Restate the listing that follows word for word, without its pictures.

**** Recorded data ****

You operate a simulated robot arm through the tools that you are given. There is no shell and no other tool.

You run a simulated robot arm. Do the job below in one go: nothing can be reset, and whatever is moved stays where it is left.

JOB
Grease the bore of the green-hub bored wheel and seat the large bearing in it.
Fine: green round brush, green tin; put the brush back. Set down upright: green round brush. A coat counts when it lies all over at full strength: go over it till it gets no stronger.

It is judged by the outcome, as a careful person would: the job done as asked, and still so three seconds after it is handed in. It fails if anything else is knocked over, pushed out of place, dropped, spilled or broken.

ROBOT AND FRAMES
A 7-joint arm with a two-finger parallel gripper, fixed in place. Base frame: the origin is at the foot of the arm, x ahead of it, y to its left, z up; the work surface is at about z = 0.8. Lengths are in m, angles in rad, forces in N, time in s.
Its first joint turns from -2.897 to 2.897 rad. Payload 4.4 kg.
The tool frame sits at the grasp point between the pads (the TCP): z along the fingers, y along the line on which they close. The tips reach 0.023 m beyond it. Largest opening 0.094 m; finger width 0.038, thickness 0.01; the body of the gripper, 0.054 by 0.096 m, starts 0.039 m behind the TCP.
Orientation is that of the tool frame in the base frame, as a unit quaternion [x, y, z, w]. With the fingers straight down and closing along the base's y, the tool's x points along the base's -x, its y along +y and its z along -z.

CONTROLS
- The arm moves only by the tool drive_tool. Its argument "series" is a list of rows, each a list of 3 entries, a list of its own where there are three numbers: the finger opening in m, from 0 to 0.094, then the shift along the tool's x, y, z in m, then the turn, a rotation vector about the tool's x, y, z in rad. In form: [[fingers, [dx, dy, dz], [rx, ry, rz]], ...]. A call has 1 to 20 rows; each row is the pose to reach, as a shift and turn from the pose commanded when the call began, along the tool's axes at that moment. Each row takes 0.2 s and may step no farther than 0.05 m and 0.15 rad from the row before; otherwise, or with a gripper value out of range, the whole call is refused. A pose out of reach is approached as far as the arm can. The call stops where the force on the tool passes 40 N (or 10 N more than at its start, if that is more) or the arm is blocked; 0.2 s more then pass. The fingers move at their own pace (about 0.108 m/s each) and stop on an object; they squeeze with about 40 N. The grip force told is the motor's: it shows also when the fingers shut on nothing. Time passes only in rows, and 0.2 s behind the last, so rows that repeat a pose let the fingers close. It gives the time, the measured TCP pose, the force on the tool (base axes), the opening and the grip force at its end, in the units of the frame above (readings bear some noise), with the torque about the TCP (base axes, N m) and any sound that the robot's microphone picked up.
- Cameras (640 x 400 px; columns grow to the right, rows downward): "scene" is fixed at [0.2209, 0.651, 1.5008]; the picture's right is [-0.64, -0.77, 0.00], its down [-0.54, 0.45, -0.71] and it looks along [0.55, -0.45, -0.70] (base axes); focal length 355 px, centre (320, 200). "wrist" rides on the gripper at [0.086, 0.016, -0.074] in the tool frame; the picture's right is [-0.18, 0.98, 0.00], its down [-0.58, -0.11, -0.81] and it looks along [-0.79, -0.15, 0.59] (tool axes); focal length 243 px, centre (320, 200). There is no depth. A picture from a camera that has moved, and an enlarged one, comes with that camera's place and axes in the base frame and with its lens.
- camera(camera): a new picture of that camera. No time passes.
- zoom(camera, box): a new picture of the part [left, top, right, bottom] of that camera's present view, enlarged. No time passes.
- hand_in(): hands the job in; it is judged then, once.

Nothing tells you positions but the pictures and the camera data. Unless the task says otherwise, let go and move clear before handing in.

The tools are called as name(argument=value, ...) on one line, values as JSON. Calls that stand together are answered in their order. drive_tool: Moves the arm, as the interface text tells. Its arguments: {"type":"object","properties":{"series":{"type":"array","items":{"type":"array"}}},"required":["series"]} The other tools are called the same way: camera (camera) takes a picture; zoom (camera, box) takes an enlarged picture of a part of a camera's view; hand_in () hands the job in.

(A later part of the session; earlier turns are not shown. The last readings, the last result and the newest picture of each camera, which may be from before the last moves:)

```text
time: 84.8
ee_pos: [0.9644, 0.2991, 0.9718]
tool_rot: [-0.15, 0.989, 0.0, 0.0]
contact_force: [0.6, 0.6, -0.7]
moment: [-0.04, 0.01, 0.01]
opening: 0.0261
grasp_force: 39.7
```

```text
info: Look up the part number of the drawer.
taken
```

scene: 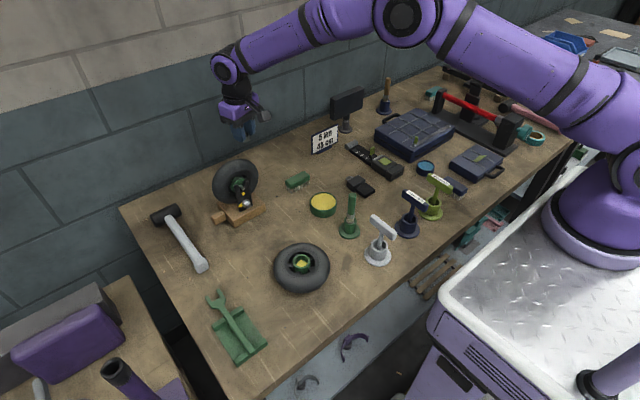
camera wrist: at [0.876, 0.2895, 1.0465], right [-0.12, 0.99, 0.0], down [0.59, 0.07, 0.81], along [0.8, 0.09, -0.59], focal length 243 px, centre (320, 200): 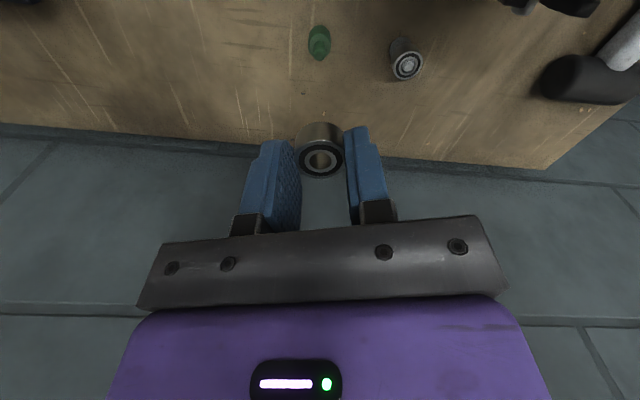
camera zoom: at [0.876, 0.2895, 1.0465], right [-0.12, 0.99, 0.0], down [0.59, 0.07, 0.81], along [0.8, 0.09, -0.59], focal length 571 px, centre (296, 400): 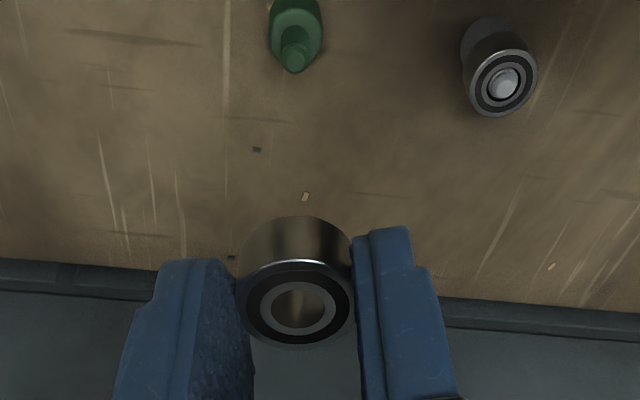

****

§ Answer to this task
You operate a simulated robot arm through the tools that you are given. There is no shell and no other tool.

You run a simulated robot arm. Do the job below in one go: nothing can be reset, and whatever is moved stays where it is left.

JOB
Grease the bore of the green-hub bored wheel and seat the large bearing in it.
Fine: green round brush, green tin; put the brush back. Set down upright: green round brush. A coat counts when it lies all over at full strength: go over it till it gets no stronger.

It is judged by the outcome, as a careful person would: the job done as asked, and still so three seconds after it is handed in. It fails if anything else is knocked over, pushed out of place, dropped, spilled or broken.

ROBOT AND FRAMES
A 7-joint arm with a two-finger parallel gripper, fixed in place. Base frame: the origin is at the foot of the arm, x ahead of it, y to its left, z up; the work surface is at about z = 0.8. Lengths are in m, angles in rad, forces in N, time in s.
Its first joint turns from -2.897 to 2.897 rad. Payload 4.4 kg.
The tool frame sits at the grasp point between the pads (the TCP): z along the fingers, y along the line on which they close. The tips reach 0.023 m beyond it. Largest opening 0.094 m; finger width 0.038, thickness 0.01; the body of the gripper, 0.054 by 0.096 m, starts 0.039 m behind the TCP.
Orientation is that of the tool frame in the base frame, as a unit quaternion [x, y, z, w]. With the fingers straight down and closing along the base's y, the tool's x points along the base's -x, its y along +y and its z along -z.

CONTROLS
- The arm moves only by the tool drive_tool. Its argument "series" is a list of rows, each a list of 3 entries, a list of its own where there are three numbers: the finger opening in m, from 0 to 0.094, then the shift along the tool's x, y, z in m, then the turn, a rotation vector about the tool's x, y, z in rad. In form: [[fingers, [dx, dy, dz], [rx, ry, rz]], ...]. A call has 1 to 20 rows; each row is the pose to reach, as a shift and turn from the pose commanded when the call began, along the tool's axes at that moment. Each row takes 0.2 s and may step no farther than 0.05 m and 0.15 rad from the row before; otherwise, or with a gripper value out of range, the whole call is refused. A pose out of reach is approached as far as the arm can. The call stops where the force on the tool passes 40 N (or 10 N more than at its start, if that is more) or the arm is blocked; 0.2 s more then pass. The fingers move at their own pace (about 0.108 m/s each) and stop on an object; they squeeze with about 40 N. The grip force told is the motor's: it shows also when the fingers shut on nothing. Time passes only in rows, and 0.2 s behind the last, so rows that repeat a pose let the fingers close. It gives the time, the measured TCP pose, the force on the tool (base axes), the opening and the grip force at its end, in the units of the frame above (readings bear some noise), with the torque about the TCP (base axes, N m) and any sound that the robot's microphone picked up.
- Cameras (640 x 400 px; columns grow to the right, rows downward): "scene" is fixed at [0.2209, 0.651, 1.5008]; the picture's right is [-0.64, -0.77, 0.00], its down [-0.54, 0.45, -0.71] and it looks along [0.55, -0.45, -0.70] (base axes); focal length 355 px, centre (320, 200). "wrist" rides on the gripper at [0.086, 0.016, -0.074] in the tool frame; the picture's right is [-0.18, 0.98, 0.00], its down [-0.58, -0.11, -0.81] and it looks along [-0.79, -0.15, 0.59] (tool axes); focal length 243 px, centre (320, 200). There is no depth. A picture from a camera that has moved, and an enlarged one, comes with that camera's place and axes in the base frame and with its lens.
- camera(camera): a new picture of that camera. No time passes.
- zoom(camera, box): a new picture of the part [left, top, right, bottom] of that camera's present view, enlarged. No time passes.
- hand_in(): hands the job in; it is judged then, once.

Nothing tells you positions but the pictures and the camera data. Unless the task says otherwise, let go and move clear before handing in.

The tools are called as name(argument=value, ...) on one line, values as JSON. Calls that stand together are answered in their order. drive_tool: Moves the arm, as the interface text tells. Its arguments: {"type":"object","properties":{"series":{"type":"array","items":{"type":"array"}}},"required":["series"]} The other tools are called the same way: camera (camera) takes a picture; zoom (camera, box) takes an enlarged picture of a part of a camera's view; hand_in () hands the job in.

(A later part of the session; earlier turns are not shown. The last readings, the last result and the newest picture of each camera, which may be from before the last moves:)

```text
time: 84.8
ee_pos: [0.9644, 0.2991, 0.9718]
tool_rot: [-0.15, 0.989, 0.0, 0.0]
contact_force: [0.6, 0.6, -0.7]
moment: [-0.04, 0.01, 0.01]
opening: 0.0261
grasp_force: 39.7
```

```text
info: Look up the part number of the drawer.
taken
```

scene: 
camera wrist: at [0.876, 0.2895, 1.0465], right [-0.12, 0.99, 0.0], down [0.59, 0.07, 0.81], along [0.8, 0.09, -0.59], focal length 243 px, centre (320, 200): 
camera zoom: at [0.876, 0.2895, 1.0465], right [-0.12, 0.99, 0.0], down [0.59, 0.07, 0.81], along [0.8, 0.09, -0.59], focal length 571 px, centre (296, 400): 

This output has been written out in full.